TLC (Teaching and Learning College)

The Final Penalty

September 12, 2024 at 07:53PM

It’s no secret that some former NFL players have struggled with memory loss, depression, personality changes, and movement disorders after repeated concussions and sub-concussive hits endured during their playing days. They denied it at first, but the NFL eventually admitted a link between football and degenerative brain disease. Players eventually sued the league, and under the 2014 settlement, the NFL agreed to fund a program that would pay retired players “between $25,000 and $5 million if they had neurocognitive impairment, Alzheimer’s disease, Parkinson’s disease, or amyotrophic lateral sclerosis (ALS, also known as Lou Gehrig’s disease).” For The Philadelphia Inquirer, David Gambacorta reports that now—with many of these players in their 60s and 70s, living with the long-term aftereffects of their playing days—they’re facing an uphill battle trying to navigate the NFL program’s morass of requirements and caveats in order to receive their compensation.

LeMaster had been adamant that his brain be donated to Boston University’s CTE Center. Hours after he died, Robinson was unsure of how to proceed. She called Vermeil, who gave her a contact for the center. Four months later, Robinson’s phone rang. The university had the results of the exam of LeMaster’s brain.

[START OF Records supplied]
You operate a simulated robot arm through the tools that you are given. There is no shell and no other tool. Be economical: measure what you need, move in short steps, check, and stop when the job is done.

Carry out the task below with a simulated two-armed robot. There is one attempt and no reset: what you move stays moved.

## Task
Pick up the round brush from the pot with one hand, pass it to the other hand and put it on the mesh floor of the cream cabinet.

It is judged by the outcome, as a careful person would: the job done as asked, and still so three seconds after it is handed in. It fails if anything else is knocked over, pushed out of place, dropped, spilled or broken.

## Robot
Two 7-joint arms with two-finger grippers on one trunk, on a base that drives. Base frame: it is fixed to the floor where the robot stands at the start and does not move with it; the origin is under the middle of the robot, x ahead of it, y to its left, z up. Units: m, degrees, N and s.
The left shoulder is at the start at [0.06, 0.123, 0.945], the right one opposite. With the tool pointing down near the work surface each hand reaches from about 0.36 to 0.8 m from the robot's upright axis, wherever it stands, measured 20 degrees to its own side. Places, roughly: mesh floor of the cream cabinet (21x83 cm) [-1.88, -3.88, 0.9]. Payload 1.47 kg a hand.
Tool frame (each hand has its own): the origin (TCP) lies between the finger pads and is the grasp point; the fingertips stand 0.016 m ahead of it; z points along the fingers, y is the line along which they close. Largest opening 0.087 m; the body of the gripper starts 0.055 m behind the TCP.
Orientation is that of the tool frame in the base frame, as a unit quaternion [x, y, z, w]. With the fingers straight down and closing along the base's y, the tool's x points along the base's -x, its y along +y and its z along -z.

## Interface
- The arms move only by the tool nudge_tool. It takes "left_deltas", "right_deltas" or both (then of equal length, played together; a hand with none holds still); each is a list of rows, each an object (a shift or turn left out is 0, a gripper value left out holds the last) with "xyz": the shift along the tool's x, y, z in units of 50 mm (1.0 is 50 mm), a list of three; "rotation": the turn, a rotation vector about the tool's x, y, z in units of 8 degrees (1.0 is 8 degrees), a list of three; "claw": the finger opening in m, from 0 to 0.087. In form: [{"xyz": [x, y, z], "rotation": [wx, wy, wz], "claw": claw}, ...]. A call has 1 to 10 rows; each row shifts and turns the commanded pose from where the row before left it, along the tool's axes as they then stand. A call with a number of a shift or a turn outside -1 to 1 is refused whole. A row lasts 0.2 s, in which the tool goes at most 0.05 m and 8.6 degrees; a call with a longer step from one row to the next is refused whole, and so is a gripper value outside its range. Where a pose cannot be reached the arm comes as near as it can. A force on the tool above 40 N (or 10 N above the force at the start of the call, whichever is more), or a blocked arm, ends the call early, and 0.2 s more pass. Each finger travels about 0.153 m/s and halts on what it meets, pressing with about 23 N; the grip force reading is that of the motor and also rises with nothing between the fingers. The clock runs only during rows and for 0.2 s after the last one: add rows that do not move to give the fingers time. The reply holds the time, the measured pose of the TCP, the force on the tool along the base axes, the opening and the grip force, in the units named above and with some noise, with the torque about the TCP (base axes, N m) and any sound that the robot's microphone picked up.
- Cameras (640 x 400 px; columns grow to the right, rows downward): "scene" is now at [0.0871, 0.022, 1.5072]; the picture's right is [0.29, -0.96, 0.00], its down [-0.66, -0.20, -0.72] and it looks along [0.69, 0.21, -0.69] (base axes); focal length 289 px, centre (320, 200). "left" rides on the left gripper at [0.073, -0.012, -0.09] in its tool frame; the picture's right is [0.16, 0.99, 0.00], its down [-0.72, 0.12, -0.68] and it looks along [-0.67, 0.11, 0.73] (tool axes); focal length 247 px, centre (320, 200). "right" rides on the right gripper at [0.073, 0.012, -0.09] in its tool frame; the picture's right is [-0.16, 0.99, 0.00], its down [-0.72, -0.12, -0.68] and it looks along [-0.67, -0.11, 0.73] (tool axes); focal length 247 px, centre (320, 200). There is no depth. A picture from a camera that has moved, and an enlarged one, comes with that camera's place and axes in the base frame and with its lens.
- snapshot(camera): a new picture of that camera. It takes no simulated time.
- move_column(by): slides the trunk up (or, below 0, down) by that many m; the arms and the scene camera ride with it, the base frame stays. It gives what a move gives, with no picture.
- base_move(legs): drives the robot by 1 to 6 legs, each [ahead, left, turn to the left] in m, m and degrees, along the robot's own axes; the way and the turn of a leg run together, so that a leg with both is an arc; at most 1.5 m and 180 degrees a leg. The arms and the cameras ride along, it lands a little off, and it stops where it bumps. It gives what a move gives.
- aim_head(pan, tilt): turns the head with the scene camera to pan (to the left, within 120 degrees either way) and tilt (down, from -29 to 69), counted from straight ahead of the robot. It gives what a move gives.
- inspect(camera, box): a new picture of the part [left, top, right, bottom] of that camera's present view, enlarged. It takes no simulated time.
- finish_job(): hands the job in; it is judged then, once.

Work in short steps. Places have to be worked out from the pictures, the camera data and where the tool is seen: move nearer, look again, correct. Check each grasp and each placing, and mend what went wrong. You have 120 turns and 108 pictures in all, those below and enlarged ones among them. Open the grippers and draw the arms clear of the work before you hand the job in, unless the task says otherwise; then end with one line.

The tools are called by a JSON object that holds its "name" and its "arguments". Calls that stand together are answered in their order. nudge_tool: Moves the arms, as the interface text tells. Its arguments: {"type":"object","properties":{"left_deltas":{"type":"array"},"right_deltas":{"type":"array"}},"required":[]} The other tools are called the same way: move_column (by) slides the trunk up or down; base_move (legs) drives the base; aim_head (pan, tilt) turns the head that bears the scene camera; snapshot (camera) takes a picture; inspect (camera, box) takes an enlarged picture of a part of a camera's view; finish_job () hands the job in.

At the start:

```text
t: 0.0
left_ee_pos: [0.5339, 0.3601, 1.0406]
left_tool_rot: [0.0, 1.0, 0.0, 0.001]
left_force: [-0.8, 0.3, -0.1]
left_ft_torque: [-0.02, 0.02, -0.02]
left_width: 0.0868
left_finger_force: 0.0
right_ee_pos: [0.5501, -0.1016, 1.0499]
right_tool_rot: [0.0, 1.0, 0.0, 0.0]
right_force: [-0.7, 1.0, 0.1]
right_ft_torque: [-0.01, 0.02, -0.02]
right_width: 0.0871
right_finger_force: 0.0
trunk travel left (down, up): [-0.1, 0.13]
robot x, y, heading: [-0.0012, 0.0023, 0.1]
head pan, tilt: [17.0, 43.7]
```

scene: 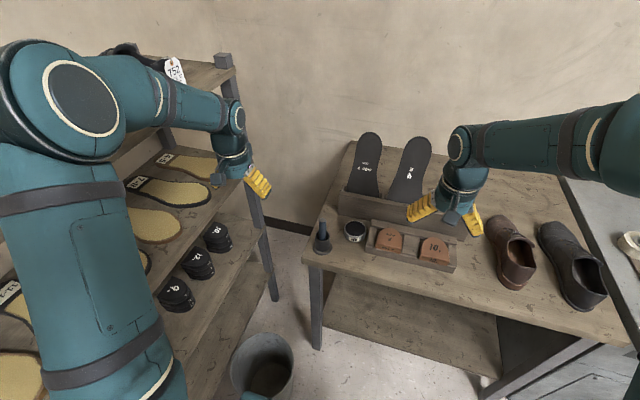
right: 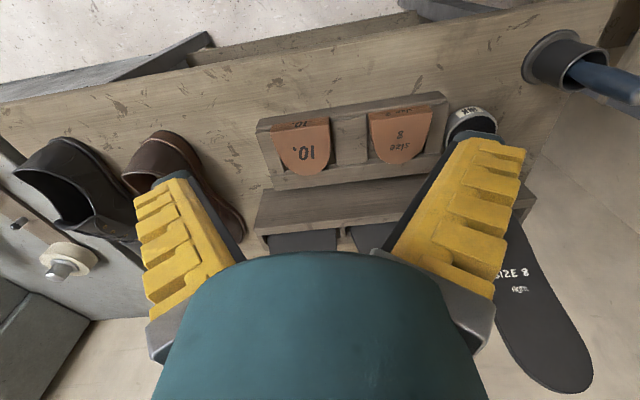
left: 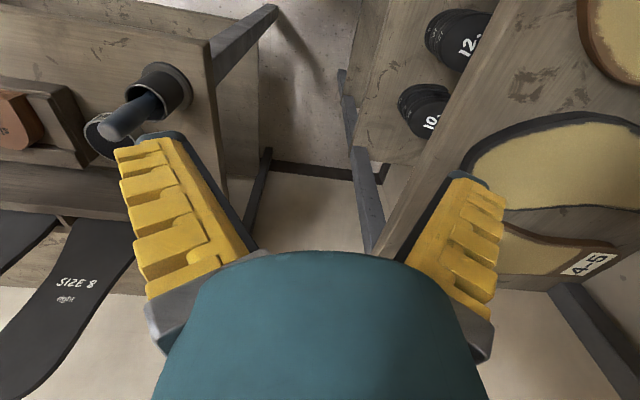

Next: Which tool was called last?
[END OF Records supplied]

“They said, ‘We did not even need to put this under the microscope,’” Robinson recalled, “‘to see the level of CTE in his brain.’”

In her Point Pleasant, N.J., home, Robinson keeps a handful of mementos from LeMaster’s career. Her most prized item, one she cradled on a recent afternoon, is a cream-colored football that had been gifted to LeMaster long ago.

On one side of the ball, someone had carefully drawn green and silver helmets and written the date: 1-11-81.

Above the helmets was inscribed a score — Eagles 20, Cowboys 7 — and below was a message about the traits that had helped that Eagles team reach the Super Bowl on that frigid afternoon: hard work, discipline, mutual respect, and love.

“No squad,” Dick Vermeil had written across the football, “has paid a greater price for success than you guys.”